De ahí el título de este artículo. ¿Qué hay de malo en “Mi Amargura” ?, pues esta gran marcha de Víctor Ferrer se ha convertido en todo un símbolo de esta corriente innovadora a nivel nacional. ¿Qué hay de malo en todas estas nuevas tendencias? Objetivamente no hay nada malo. Musicalmente son grandísimas obras, tanto las que trascienden las fronteras de Andalucía como las que buscan su sonoridad en la banda sonora. Pero, ¿hasta qué punto son nuestras estas obras? ¿Hasta qué punto nos recuerdan a nuestra Semana Santa tan particular, esa que creció arrullada por los violines de San Juan y tomó cuerpo de la mano de Gómez Villa? Este es el verdadero problema de fondo.

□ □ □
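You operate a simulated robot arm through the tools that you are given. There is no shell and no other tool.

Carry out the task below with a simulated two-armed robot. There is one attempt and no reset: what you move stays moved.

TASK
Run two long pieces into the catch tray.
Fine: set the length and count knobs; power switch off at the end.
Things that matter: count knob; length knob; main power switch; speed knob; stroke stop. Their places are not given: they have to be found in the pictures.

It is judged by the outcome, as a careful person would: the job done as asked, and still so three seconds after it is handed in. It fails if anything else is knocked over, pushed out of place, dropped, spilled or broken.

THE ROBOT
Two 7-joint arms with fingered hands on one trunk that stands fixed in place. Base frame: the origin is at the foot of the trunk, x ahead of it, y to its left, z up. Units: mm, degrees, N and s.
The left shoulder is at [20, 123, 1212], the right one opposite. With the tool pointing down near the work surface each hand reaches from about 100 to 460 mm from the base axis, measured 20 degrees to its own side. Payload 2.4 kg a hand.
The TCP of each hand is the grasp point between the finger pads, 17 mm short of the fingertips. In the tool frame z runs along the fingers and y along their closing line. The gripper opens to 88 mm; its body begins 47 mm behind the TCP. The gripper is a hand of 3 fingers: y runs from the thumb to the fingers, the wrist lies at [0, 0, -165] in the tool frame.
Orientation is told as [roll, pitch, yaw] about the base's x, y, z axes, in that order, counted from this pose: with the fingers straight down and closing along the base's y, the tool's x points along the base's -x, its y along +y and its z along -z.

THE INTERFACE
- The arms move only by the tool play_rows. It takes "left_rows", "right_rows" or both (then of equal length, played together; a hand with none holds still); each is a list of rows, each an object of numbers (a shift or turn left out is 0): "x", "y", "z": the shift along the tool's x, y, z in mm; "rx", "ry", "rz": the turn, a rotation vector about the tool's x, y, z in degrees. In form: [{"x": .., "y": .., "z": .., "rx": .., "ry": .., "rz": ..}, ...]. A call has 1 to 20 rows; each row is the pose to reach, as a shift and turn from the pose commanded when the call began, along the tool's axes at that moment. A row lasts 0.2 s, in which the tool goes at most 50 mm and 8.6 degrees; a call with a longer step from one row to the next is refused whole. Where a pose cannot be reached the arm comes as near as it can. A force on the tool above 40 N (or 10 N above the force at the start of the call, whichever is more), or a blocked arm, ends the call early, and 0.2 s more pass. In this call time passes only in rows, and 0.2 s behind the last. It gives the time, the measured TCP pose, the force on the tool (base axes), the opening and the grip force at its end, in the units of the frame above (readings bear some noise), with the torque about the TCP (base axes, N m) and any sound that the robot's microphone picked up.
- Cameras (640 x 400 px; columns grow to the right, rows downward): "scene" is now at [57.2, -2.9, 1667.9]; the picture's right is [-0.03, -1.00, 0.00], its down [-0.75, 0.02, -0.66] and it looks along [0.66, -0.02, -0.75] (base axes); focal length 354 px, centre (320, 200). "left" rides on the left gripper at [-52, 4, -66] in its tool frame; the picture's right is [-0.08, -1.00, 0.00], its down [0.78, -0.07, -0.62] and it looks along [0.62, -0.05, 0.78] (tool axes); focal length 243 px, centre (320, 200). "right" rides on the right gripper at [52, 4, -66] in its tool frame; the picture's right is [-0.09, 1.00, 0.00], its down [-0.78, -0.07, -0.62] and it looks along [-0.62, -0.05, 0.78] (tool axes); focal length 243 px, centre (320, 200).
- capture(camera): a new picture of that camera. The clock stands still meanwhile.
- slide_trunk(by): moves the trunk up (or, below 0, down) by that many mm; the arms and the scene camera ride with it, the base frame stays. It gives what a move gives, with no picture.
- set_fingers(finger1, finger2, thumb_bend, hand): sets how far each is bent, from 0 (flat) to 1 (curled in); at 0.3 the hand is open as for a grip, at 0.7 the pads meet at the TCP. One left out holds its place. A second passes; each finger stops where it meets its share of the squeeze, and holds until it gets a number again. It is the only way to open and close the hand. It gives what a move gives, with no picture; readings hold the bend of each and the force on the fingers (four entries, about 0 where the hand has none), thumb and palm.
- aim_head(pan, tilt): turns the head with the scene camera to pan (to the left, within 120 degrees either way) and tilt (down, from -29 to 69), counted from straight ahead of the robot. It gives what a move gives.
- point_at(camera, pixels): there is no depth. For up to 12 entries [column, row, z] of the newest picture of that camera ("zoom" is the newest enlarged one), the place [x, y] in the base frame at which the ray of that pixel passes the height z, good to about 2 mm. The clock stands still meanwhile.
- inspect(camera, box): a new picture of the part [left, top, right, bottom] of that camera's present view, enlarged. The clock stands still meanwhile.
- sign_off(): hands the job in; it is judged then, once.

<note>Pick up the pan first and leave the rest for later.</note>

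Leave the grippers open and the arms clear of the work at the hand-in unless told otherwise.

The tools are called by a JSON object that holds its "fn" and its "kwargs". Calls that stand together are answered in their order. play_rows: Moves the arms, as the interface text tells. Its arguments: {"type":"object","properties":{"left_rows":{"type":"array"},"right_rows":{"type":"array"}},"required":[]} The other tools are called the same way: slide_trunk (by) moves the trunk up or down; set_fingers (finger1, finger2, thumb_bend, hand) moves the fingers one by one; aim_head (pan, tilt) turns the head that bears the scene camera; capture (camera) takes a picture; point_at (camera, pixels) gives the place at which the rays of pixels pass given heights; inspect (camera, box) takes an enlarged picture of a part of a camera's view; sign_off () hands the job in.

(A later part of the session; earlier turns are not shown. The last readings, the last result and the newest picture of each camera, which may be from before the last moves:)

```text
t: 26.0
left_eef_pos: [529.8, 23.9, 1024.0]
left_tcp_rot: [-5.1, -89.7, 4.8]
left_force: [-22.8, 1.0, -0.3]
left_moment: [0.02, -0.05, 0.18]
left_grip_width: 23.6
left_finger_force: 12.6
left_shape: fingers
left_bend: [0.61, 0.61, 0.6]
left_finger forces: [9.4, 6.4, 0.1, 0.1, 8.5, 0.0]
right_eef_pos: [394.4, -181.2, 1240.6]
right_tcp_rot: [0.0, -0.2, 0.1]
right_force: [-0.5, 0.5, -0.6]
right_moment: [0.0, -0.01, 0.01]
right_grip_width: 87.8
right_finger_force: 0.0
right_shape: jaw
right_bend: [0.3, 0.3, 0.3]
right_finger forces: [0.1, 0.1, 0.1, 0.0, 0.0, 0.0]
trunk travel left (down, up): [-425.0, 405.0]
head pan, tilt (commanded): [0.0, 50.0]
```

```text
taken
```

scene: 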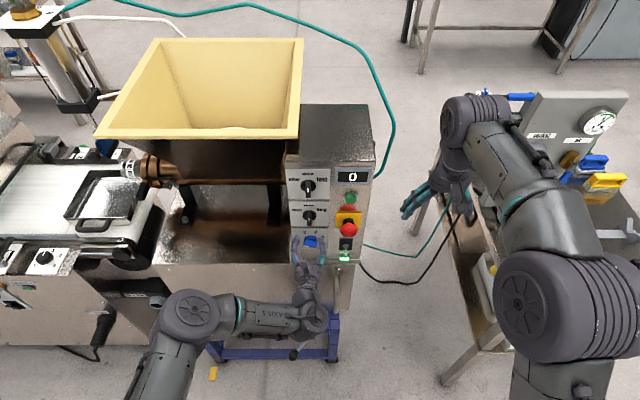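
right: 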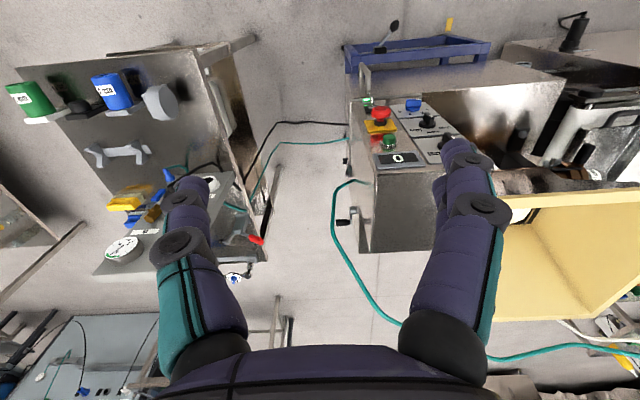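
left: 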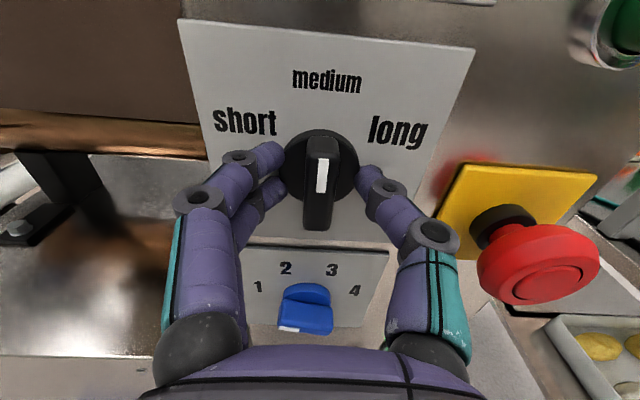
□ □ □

No obstante, es contraproducente ir en contra de los tiempos. Un exceso de conservadurismo puede llevar a la muerte por asfixia de nuestras tradiciones, mientras que la innovación descontrolada nos lleva a este problema sobre el que quiero llamar la atención con estas líneas: la pérdida de nuestra identidad. ¿Estamos dispuestos a correr ese riesgo? Una Semana Santa que aspira a la internacionalidad no puede cerrarse a las tendencias que, a fin de cuentas, son la cara renovada de esta tradición centenaria; pero tampoco puede permitirse perder su esencia, esos aspectos que la hacen única, que la definen y la hacen destacar en su entorno. La nuestra es una Semana Santa única, tan especial que no deja indiferente a nadie, local o foráneo. Quizás sea hora de plantearse este dilema y encontrar el equilibrio perfecto entre la modernidad y la tradición.